Description from 2007 TIFF catalog by Thom Powers:

“Forget it, Jake — it’s Chinatown.” That haunting advice, delivered to Jack Nicholson’s character in Chinatown, encapsulates the western notion of Chinese as separate and mysterious. Hollywood did much to promulgate those stereotypes — when it wasn’t ignoring Asians altogether. Thankfully, director Arthur Dong won’t let us forget. In Hollywood Chinese, he pulls off a massive feat of remembering, not just for Chinese audiences, but for all film lovers.

He interviews top Chinese talent including Ang Lee, Joan Chen, James Hong and others, interweaving a dazzling array of film clips that span the past century. Dong uncovers the 1916 silent film The Curse of Quon Gwon and tells the fascinating story of its director Marion Wong. But her kind of success was rare. For the next several decades, Chinese talent grew accustomed to taking whatever they could get. Amy Tan tells the story of Anna May Wong’s disappointment at losing the Chinese lead in The Good Earth. Nancy Kwan recalls being criticized for playing a prostitute in The World of Suzie Wong. British actor Christopher Lee describes playing Fu Manchu, replicating the epicanthic fold of an Asian eye with painful latex makeup. There’s a surprising montage of other actors playing “yellow face,” including Anthony Quinn, Tony Randall and even John Wayne.

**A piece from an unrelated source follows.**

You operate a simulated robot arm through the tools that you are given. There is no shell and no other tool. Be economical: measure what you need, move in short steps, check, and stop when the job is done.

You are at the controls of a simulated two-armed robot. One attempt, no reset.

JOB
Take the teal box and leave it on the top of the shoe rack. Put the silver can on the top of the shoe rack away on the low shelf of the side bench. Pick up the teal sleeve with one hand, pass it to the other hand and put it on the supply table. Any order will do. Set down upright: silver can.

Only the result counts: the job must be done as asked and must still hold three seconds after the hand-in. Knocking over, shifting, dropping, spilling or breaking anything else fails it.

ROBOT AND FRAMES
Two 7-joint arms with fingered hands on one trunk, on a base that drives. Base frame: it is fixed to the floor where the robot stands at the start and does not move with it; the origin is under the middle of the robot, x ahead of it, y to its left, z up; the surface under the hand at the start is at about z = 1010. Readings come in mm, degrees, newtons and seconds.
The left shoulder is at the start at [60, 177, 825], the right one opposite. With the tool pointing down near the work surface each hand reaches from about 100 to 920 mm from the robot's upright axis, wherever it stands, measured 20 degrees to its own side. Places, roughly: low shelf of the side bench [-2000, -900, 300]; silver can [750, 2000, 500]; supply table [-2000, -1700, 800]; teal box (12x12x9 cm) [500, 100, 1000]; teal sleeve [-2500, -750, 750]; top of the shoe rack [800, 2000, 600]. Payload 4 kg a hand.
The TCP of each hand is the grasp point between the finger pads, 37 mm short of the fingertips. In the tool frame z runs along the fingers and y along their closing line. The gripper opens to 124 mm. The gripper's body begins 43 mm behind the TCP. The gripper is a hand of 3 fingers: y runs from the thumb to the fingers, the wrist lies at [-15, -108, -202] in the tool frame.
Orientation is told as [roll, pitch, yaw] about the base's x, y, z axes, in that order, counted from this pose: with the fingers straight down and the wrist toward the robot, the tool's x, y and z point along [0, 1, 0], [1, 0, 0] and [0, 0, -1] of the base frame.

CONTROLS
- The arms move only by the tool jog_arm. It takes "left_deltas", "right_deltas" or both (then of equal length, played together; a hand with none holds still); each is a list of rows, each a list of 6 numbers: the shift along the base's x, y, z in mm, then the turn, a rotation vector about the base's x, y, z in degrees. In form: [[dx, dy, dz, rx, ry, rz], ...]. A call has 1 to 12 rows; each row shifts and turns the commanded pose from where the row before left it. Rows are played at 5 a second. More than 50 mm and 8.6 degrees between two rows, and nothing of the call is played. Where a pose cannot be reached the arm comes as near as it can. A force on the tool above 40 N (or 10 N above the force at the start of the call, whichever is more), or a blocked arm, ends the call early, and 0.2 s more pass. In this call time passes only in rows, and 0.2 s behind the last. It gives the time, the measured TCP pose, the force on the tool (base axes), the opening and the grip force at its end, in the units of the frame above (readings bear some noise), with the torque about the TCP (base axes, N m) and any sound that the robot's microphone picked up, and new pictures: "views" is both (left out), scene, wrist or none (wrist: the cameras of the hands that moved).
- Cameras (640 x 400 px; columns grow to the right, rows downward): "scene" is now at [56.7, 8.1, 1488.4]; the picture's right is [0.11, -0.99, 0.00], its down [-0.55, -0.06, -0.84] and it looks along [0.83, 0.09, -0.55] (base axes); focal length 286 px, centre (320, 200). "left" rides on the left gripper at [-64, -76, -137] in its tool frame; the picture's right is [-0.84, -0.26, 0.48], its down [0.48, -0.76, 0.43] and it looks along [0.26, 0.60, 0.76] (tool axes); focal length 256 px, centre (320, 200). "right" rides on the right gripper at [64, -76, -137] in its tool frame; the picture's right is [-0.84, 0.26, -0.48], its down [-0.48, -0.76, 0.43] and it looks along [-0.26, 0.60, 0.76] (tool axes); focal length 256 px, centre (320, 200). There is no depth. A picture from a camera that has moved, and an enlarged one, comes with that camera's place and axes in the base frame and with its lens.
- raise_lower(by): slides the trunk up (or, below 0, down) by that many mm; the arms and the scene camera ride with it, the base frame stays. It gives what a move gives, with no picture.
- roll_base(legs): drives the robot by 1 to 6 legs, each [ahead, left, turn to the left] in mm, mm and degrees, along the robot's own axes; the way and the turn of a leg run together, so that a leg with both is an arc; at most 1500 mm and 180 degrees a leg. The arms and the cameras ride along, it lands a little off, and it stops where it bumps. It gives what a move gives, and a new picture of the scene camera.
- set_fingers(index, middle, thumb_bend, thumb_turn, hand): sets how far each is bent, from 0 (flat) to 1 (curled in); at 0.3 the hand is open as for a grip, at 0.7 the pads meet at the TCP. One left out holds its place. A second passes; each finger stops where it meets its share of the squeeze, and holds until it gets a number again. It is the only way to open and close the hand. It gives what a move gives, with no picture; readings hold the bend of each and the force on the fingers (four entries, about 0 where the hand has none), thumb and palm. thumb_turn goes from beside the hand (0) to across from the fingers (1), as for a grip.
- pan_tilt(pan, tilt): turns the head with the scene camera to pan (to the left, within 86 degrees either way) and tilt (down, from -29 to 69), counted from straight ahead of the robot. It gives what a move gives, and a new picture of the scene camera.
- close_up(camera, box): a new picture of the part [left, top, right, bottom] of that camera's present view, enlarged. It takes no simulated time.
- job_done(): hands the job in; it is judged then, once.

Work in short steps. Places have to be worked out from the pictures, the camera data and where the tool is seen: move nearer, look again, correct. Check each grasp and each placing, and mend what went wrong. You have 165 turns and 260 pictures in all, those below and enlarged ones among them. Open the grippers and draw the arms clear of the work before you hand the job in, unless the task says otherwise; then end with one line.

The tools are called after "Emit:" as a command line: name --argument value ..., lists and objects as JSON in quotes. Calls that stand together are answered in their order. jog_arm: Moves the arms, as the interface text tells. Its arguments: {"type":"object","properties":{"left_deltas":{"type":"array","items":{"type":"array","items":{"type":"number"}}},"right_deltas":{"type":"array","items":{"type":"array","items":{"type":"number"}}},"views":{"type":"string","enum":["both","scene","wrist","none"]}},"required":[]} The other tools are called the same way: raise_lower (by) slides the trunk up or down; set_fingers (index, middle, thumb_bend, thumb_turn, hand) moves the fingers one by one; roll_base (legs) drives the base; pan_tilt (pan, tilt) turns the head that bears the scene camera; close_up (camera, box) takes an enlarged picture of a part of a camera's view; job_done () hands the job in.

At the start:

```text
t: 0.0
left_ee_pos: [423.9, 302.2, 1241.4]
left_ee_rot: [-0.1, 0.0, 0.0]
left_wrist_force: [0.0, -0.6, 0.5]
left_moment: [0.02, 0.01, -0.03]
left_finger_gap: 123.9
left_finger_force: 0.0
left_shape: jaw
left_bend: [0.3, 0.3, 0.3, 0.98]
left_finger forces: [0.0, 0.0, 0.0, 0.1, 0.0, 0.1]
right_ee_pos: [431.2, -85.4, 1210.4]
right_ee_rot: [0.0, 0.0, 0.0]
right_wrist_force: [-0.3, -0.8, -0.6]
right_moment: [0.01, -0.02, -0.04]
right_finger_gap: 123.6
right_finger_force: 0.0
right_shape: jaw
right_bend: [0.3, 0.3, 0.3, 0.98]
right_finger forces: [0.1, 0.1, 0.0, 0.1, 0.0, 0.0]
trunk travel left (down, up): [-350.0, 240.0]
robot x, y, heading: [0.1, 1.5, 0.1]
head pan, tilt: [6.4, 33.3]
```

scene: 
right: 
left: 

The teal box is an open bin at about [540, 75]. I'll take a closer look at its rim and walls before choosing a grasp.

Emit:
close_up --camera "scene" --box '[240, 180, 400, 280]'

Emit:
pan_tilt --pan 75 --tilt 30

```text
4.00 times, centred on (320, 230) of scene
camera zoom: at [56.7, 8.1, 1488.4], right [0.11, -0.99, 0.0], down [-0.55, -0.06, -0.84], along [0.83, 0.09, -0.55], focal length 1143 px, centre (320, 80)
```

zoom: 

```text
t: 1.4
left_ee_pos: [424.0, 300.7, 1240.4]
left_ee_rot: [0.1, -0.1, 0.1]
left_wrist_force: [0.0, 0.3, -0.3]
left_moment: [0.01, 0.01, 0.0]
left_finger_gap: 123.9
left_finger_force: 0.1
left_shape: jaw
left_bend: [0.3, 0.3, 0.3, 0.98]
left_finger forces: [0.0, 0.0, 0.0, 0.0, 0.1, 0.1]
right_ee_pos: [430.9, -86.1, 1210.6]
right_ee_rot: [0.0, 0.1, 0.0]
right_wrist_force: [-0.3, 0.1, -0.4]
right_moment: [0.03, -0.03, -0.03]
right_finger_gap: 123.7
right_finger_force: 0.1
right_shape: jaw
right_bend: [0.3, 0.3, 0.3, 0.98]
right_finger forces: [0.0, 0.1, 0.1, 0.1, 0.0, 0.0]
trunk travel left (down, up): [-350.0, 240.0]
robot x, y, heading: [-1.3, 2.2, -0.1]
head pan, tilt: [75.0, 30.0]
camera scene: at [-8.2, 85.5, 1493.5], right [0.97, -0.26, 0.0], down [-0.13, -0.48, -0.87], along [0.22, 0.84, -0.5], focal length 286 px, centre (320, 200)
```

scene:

This is no white-washed history — literally or figuratively. Dong flushes out ironies and contradictions, such as the manner in which the franchise success of Charlie Chan felt compromised by its fortune-cookie dialogue. Or how Rodgers and Hammerstein’s Flower Drum Song could simultaneously feature inspiring positive representations of Chinese Americans and induce cringes during a song like “Chop Suey.” Director Wayne Wang remembers how the popularity of Enter the Dragon earned him more respect on the playground as a kid, but he notes the kung-fu craze also ushered in a different kind of stereotype. Actor B.D. Wong wrestles with his pride at appearing in Father of the Bride while worrying that he’s “cashing in the Asian-American desexualized chip” for comedy. He observes that Chinese no longer need to take an “us versus them” approach to Hollywood, “we just have to do this for ourselves.”

About the director:
Arthur Dong was born in San Francisco. His documentaries include Sewing Woman (82), Forbidden City, U.S.A. (89), Coming Out Under Fire (94), Licensed to Kill (97), which won the documentary directing award at the Sundance Film Festival, Family Fundamentals (02) and Hollywood Chinese (07).